In recent years, the scale-out file-based storage (FBS) market has seen a new momentum for innovation and adoption. A world dominated by appliance-based offerings is now seeing a rapid adoption of software-only FBS, as well as file services in the public cloud. In recent years, many OEM storage vendors have made their offerings available in public cloud marketplaces and/or are working toward co-branded services or co-selling opportunities. IDC believes this level of activity of innovation and joint engineering endeavors is indicative of the potential future of the FBS market segment.
Currently, a majority of scale-out FBS (which is also referred to as network-attached storage or NAS) is primarily deployed on premises within the datacenter for various mission-critical and non-mission-critical workloads. The COVID-19 pandemic, recent partnerships of OEM file-based storage vendors with public cloud providers, and accelerated adoption of public cloud-based file services require that suppliers and buyers alike gain a better understanding of the market segment to effectively plan for a robust infrastructure.

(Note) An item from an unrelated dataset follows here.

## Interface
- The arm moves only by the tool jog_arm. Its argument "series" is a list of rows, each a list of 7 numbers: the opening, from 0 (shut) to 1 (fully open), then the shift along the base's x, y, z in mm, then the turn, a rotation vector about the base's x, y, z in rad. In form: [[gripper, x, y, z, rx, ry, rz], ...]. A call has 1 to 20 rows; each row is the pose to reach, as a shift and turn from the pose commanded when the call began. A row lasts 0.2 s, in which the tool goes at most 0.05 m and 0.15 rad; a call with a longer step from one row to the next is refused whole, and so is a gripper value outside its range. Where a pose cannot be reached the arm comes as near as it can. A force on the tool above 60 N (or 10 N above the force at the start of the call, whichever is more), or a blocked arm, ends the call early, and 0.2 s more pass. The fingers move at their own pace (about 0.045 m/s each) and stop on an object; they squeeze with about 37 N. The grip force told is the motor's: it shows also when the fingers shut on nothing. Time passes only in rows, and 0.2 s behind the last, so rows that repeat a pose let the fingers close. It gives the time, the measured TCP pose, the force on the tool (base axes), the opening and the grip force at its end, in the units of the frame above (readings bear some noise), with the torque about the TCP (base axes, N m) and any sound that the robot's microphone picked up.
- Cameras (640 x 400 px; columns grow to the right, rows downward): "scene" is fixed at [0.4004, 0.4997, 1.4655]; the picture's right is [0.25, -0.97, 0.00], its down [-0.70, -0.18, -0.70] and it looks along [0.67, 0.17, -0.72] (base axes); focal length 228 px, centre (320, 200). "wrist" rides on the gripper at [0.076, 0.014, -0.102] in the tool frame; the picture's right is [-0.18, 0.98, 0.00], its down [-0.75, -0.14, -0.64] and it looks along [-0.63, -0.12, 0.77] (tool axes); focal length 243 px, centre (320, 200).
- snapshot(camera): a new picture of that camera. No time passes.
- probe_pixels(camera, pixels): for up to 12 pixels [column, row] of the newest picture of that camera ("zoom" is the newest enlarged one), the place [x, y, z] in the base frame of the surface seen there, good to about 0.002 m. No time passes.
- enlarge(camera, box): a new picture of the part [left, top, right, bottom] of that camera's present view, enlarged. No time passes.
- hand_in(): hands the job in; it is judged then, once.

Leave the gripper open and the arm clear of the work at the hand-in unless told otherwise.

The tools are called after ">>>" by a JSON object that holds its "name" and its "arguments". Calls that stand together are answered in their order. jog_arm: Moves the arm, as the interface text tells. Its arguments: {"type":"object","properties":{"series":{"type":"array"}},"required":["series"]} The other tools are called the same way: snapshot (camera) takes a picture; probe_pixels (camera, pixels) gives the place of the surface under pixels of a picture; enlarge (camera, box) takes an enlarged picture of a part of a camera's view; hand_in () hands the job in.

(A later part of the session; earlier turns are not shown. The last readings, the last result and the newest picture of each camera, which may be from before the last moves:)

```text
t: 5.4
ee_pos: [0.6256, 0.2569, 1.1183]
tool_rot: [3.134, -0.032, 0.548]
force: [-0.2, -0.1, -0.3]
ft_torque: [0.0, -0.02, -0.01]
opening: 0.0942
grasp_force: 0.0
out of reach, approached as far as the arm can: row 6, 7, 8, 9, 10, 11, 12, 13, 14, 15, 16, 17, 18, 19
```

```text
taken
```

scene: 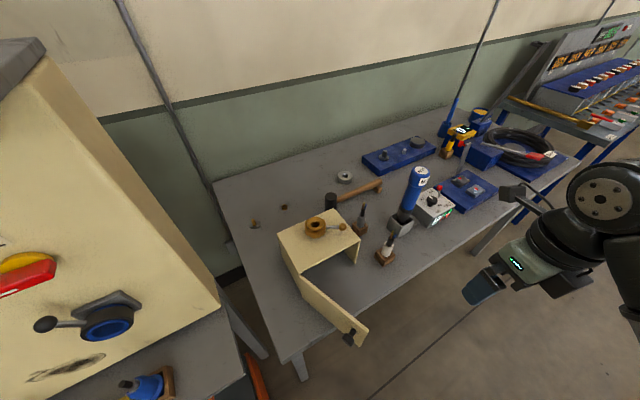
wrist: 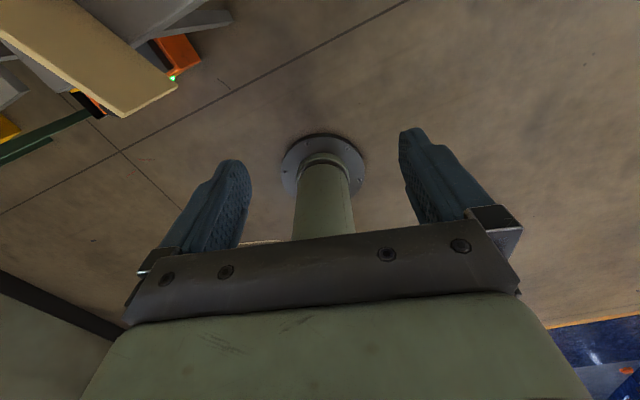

Performance at scale, nondisruptive upgrades, seamless extension to public cloud, flexibility in deployment models, and so on are expected of any file storage solution. In addition to making their offerings available as an appliance and in the public cloud marketplace, traditional FBS appliance vendors are beginning to proactively offer software-defined FBS, thus enabling flexibility of deployment models.
What FBS Looks Like Today
What the future entails for FBS offerings with these developments and market expectations is a burning question. To answer this, it is important to understand the realities of FBS adoption today. IDC’s 2020 IT Infrastructure Survey gives us several insights whereby customers and vendors alike can make informed decisions. Key findings include:
- Scale-out FBS in the datacenter. Organizations are committed to software-defined datacenter (SDDC) strategy. Asia/Pacific leads in SDDC commitment, and many North America and EMEA organizations are pursuing it in the near future, as demonstrated below
- All-flash arrays (AFA). IDC’s survey indicates that 44% respondents run less than 40% apps/workloads on AFA. As market penetration increases in the coming years, IDC expects a greater number of applications and workloads to run on AFA.
- Workloads. Scale-out NAS is the only technology that has a near-even split for supporting business-critical and non-business-critical workloads. Most other technologies one way or the other indicating that scale-out NAS has variety of configurations supporting various requirements.
Preparing for the Future
As the market progresses, end users and vendors should keep in mind that to succeed they need to have a strategy for the following:
- High-performance workloads. Scale-out FBS use cases are no longer simply traditional collaboration or file share–type workloads. Increasingly, customers are looking at FBS as a dense, performant, and cost-effective alternative for newer high-growth (in terms of revenue and capacity) workloads such as unstructured data analytics, IoT, and artificial intelligence/machine learning/deep learning. The ability to offer an FBS solution viable for traditional as well as next-generation workloads is important to sustain existing customer base and satisfy high-growth areas.
- Hybrid cloud storage and flexibility of deployment. Support for hybrid-cloud and multicloud capabilities is a must for any storage platform, especially FBS. With customers adopting a cloud-first strategy and hyperscalers investing in public cloud file services, traditional vendors must up their ante in offering their FBS solutions across on-premises and private/public cloud deployment locations. As customers strategize infrastructure road maps with cloud-first strategy, it is imperative that file-based storage solutions offer the flexibility of deployment on premises as well as in the public cloud.
- Data management. As enterprises undertake digital transformation, they will also be looking to modernize their IT infrastructures to reduce storage silos and provide data visibility and control. Metadata-based tools that connect content to context to provide granular and predictive reporting on where data is stored, define access, retention policies, and so on are expected to be integrated offerings in file systems.